Great recipe for a cap explosion. A dried up cap can short out, boil the water, and blow aluminum foil and slime everywhere. Any electrolytic cap over 20 years old, best to pull it out of the circuit. You can test the ESR for presence of water, but not the tensile strength of the rubber seal to keep it in when it gets hot.

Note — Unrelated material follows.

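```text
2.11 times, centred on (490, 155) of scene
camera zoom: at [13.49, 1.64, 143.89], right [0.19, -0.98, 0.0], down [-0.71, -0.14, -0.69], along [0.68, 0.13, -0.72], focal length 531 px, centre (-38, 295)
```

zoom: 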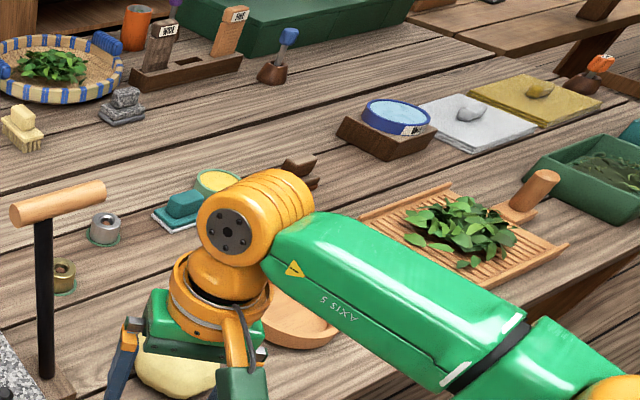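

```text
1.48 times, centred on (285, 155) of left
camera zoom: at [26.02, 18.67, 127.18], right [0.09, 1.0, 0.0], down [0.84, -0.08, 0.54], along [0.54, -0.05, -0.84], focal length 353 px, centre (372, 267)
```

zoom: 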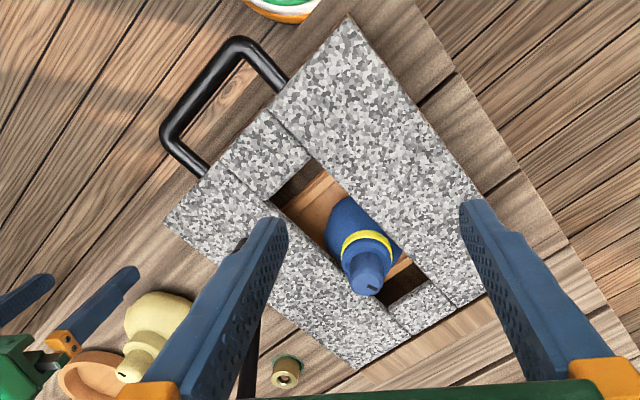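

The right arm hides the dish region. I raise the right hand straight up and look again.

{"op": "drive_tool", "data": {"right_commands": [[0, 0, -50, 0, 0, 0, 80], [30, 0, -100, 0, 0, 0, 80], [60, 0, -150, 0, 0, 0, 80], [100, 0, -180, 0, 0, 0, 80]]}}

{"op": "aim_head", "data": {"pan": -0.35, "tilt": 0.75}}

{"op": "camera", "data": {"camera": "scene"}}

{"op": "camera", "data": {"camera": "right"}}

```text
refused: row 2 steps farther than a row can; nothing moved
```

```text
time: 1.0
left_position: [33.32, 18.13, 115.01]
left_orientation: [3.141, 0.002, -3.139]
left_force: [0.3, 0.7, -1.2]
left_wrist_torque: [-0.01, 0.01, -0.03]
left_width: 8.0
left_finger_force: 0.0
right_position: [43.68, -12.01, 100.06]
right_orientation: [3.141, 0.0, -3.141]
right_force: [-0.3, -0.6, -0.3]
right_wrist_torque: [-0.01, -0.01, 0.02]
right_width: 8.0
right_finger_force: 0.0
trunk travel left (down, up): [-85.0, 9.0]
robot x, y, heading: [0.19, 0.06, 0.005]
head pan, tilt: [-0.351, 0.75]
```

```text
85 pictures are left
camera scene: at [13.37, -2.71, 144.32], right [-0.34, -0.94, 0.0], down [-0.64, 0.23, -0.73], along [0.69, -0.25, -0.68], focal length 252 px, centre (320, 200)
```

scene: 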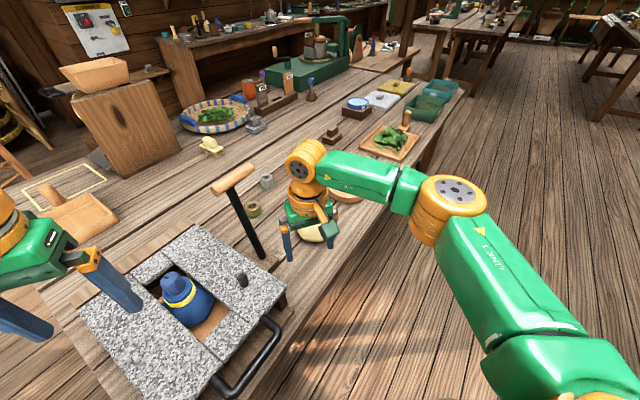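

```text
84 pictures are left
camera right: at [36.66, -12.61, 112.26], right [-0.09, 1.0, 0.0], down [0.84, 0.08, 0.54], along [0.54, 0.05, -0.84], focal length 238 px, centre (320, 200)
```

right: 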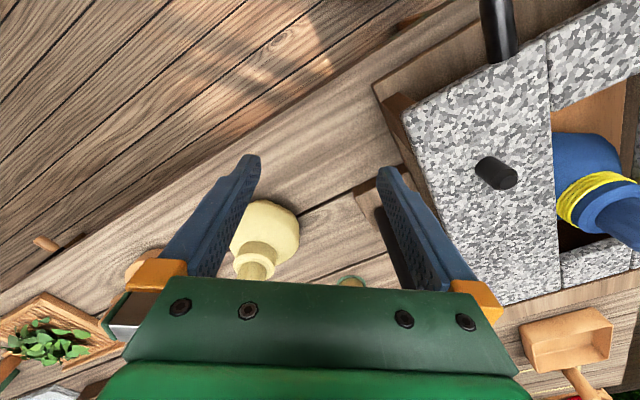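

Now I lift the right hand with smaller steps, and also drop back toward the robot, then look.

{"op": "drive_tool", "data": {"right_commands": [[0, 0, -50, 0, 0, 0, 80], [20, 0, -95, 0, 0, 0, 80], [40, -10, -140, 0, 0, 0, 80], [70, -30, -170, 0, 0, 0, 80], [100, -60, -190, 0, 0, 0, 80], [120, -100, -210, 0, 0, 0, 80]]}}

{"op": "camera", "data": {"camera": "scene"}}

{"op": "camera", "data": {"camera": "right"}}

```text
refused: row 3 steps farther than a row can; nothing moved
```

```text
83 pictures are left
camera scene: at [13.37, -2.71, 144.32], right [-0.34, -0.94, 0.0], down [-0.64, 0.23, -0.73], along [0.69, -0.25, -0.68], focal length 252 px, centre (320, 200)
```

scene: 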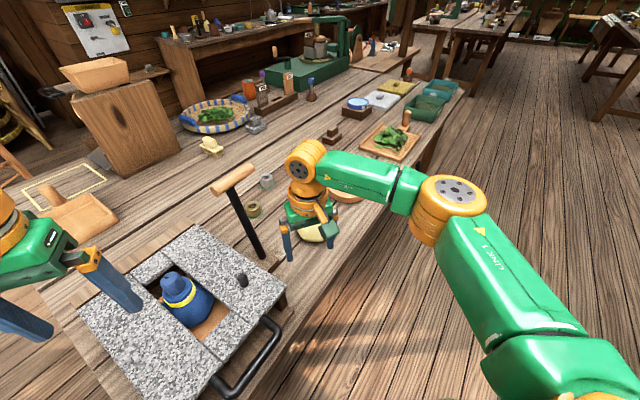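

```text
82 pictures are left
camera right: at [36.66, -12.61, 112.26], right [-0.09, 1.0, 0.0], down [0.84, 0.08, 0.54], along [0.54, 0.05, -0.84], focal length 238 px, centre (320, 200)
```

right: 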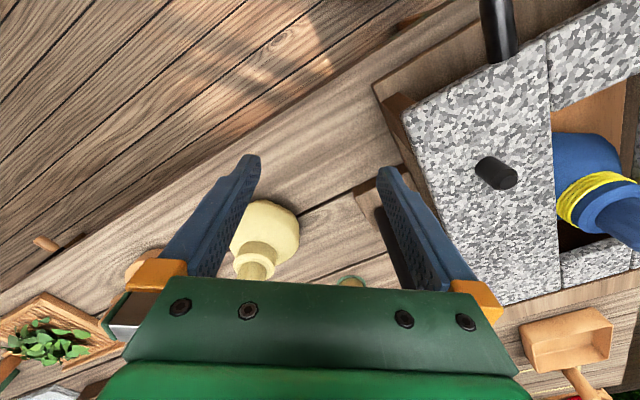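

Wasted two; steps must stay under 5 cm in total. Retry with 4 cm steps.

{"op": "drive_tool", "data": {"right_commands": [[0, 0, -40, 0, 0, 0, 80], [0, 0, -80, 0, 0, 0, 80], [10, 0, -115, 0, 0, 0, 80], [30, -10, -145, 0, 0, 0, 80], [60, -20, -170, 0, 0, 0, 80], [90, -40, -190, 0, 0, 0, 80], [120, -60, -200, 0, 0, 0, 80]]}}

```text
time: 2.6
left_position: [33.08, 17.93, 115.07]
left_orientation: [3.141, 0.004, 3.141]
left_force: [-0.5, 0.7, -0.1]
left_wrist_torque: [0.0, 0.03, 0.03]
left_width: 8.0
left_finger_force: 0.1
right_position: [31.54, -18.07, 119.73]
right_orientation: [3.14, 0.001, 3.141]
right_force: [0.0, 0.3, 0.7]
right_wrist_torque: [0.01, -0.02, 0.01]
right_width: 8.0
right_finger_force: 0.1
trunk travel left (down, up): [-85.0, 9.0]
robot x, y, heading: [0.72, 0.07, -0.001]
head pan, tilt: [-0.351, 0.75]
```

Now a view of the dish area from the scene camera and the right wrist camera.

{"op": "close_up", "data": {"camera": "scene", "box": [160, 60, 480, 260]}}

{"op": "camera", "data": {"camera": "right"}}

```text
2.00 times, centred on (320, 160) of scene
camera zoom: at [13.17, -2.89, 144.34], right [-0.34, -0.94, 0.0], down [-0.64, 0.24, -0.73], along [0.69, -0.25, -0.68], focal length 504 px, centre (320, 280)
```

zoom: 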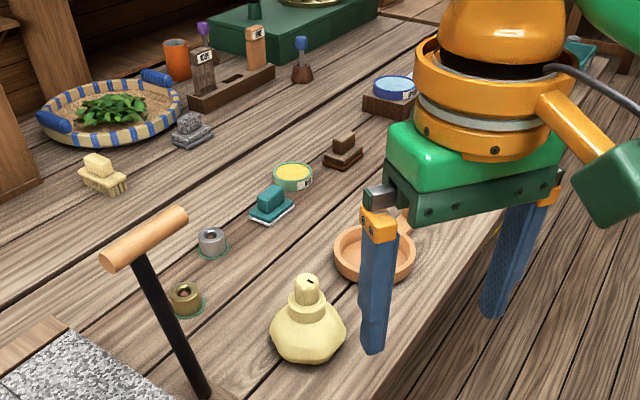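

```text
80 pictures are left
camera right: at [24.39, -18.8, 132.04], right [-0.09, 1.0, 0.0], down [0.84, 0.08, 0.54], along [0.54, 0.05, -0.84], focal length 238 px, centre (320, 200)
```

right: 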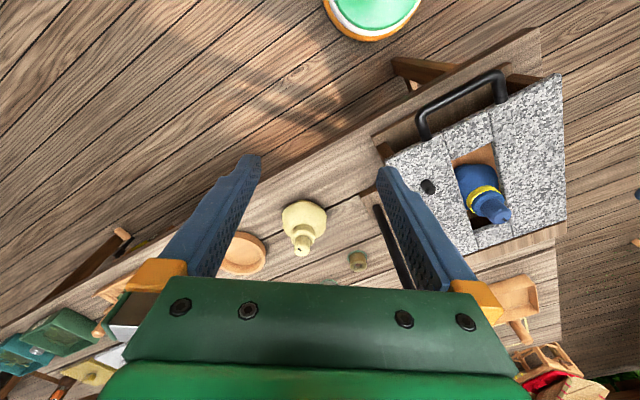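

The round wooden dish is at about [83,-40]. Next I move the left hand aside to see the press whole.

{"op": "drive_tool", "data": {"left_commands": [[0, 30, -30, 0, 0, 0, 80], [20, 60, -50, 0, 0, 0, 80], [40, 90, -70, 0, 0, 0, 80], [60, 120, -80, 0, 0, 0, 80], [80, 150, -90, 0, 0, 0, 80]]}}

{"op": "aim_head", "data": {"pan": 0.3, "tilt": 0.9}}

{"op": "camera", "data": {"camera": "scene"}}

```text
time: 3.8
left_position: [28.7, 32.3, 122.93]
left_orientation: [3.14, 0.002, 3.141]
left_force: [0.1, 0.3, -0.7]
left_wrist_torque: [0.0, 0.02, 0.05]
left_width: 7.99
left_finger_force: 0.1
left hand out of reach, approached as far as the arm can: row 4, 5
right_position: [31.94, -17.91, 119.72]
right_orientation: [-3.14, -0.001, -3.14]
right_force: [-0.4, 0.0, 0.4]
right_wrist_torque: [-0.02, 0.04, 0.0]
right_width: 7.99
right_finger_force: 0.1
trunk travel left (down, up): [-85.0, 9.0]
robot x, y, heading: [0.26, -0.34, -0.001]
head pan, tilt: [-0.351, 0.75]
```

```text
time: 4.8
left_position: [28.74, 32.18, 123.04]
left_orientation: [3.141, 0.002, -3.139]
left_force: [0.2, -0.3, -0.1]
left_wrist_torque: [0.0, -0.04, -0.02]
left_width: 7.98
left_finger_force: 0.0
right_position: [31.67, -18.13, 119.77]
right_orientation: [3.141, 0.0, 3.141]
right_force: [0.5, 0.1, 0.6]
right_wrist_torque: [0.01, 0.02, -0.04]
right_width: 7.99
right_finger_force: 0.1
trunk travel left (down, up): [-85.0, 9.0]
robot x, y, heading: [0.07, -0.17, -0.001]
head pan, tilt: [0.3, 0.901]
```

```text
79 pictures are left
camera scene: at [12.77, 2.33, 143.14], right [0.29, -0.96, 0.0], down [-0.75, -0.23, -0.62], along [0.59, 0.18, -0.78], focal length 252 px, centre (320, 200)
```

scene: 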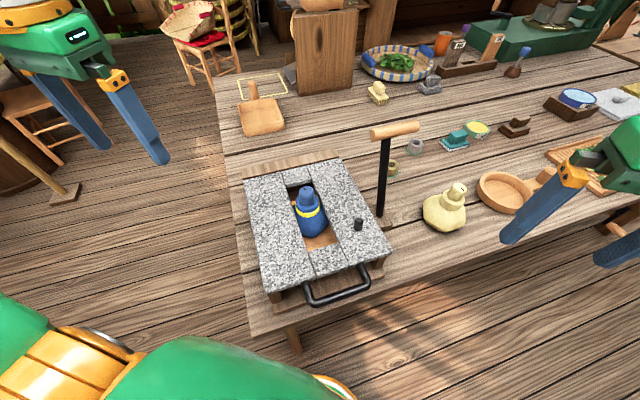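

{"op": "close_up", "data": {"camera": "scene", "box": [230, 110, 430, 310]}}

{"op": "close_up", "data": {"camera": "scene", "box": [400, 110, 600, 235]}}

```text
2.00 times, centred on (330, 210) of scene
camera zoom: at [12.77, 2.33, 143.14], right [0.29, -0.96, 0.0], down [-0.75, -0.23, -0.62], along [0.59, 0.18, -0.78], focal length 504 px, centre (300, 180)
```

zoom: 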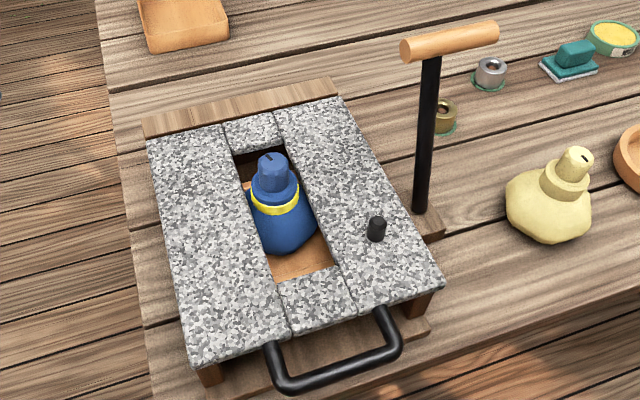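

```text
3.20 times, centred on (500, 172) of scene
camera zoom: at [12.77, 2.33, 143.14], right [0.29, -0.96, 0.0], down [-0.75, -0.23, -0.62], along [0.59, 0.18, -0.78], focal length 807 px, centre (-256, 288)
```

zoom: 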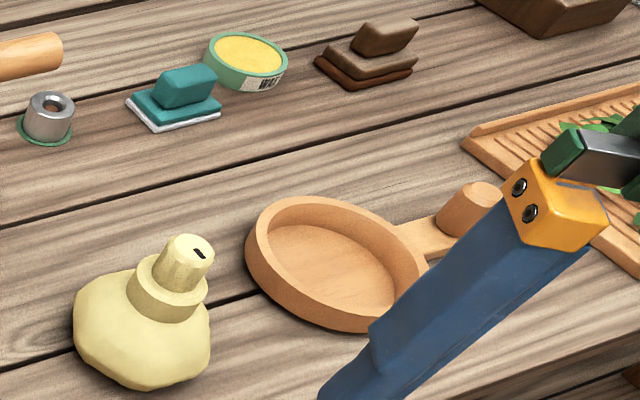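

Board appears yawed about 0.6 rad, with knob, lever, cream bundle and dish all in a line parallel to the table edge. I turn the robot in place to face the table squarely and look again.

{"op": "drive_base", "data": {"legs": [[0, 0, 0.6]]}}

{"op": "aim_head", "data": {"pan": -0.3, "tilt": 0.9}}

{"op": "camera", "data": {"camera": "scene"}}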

I use >3000 hour rated radial lead e-caps from major distributors (leaving out the junk and old stock suppliers on e-bay) that I put under the deck on terminal strips from tubesandmore.com, triodeelectronics.com electronicsurplus.com or apexelectronic.com. Cinch used to make these solder strips but only these tube and surplus houses stock them anymore, that I can find. And nobody seems to stock them in Europe. Pick up some 600 v rated tin plated wire on the same order, silver plated teflon insulated wire is going $.60 a foot at major suppliers.
 
MESSY BANG

How ?
Adding a new capacitor in parallel of an other do not increase the possibility of an explosion.
WONG!!!!!!!!!!!
Using a big electrolytic cap over 25 years old has a big chance of explosion, whatever else is connected parallel to it. Voltage across aluminum-aluminum joint without insulating chemicals is a short, and that causes heat. Parallel connections maintain the full voltage on the old cap, until it is disconnected.
Magnavox went out production of tube amps about 1972, as did everybody. This part has got to be that old, unless the owner had it replaced. Highly unlikely on a consumer product like this. Look at some 1972 tires, say on an old bicycle, and tell me how good you think the seal is going to be on this cap. The chance of an OEM cap being a silicon rubber seal or epoxy seal, is zero in a Magnavox amp.

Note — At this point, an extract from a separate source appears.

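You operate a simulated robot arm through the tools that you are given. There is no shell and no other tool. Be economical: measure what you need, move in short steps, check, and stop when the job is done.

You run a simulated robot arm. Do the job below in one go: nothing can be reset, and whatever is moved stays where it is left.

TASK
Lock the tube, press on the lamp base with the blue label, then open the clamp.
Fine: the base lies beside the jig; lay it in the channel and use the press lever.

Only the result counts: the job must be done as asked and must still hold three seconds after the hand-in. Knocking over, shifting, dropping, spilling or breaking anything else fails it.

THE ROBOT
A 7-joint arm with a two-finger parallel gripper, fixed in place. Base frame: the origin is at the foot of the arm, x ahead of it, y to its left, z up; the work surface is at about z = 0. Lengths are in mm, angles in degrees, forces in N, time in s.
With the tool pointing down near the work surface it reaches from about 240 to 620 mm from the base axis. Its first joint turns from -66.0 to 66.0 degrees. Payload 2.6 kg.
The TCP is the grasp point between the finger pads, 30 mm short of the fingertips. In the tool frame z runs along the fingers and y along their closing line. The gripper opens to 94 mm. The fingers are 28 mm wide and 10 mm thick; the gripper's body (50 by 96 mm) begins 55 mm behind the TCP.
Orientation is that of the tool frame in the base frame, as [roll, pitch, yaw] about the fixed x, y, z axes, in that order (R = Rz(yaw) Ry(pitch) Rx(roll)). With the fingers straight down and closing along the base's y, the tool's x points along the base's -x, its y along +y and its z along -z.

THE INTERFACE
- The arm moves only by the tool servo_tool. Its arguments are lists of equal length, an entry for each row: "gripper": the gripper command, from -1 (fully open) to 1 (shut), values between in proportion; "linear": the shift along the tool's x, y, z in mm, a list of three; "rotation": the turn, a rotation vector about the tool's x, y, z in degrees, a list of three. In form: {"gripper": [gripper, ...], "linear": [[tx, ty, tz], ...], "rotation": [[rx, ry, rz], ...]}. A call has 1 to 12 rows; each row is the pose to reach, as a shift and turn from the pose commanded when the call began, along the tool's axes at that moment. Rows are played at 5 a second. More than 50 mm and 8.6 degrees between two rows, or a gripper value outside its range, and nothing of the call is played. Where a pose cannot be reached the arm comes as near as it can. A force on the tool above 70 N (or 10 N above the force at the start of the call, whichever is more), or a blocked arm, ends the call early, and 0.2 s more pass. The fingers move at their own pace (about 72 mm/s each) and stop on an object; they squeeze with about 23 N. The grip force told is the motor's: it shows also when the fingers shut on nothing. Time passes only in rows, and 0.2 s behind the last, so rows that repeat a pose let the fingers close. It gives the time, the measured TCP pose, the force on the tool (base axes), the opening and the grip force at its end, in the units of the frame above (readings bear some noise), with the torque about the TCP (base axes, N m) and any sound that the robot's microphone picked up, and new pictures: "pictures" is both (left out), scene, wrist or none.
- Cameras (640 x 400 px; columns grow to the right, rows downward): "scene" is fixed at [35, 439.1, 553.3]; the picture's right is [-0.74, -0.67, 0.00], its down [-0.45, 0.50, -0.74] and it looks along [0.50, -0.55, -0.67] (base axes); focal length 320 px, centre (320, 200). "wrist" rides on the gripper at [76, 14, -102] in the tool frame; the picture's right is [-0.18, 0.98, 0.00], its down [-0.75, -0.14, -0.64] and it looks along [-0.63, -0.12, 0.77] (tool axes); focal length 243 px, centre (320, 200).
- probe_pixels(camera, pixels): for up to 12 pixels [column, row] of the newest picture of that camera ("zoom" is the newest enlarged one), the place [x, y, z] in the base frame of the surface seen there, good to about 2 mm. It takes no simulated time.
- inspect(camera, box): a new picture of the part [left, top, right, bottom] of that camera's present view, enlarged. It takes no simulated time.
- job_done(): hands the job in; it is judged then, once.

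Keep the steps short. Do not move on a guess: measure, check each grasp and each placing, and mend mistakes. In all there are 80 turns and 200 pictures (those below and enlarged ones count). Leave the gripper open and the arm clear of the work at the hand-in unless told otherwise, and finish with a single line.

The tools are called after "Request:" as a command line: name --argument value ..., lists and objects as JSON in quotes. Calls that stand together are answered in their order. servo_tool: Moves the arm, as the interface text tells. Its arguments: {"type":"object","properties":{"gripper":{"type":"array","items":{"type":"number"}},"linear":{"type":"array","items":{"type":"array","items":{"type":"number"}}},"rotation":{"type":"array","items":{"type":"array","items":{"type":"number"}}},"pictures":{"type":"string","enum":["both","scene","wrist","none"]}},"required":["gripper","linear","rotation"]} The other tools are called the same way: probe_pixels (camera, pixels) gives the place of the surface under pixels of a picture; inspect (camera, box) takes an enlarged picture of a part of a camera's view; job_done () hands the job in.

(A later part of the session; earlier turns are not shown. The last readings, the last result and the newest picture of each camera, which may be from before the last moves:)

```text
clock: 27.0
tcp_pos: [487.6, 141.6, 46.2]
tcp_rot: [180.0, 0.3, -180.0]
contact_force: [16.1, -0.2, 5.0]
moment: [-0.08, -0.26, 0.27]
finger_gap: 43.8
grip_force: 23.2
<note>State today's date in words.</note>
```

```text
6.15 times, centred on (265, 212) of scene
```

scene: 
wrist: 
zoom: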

If one thinks the cap was replaced, EIA (USA) date code was YYWW where year is 19YY. Foreign brand (oriental) caps might be post 1982, but are very unlikely in an amp that wasn't in a professional maintenance program in a church or a band. However much one tests ESR, he hasn't tested the rubber seal on an old cap until he heats it up (say in an environmental chamber) for a long time and then tests the ESR.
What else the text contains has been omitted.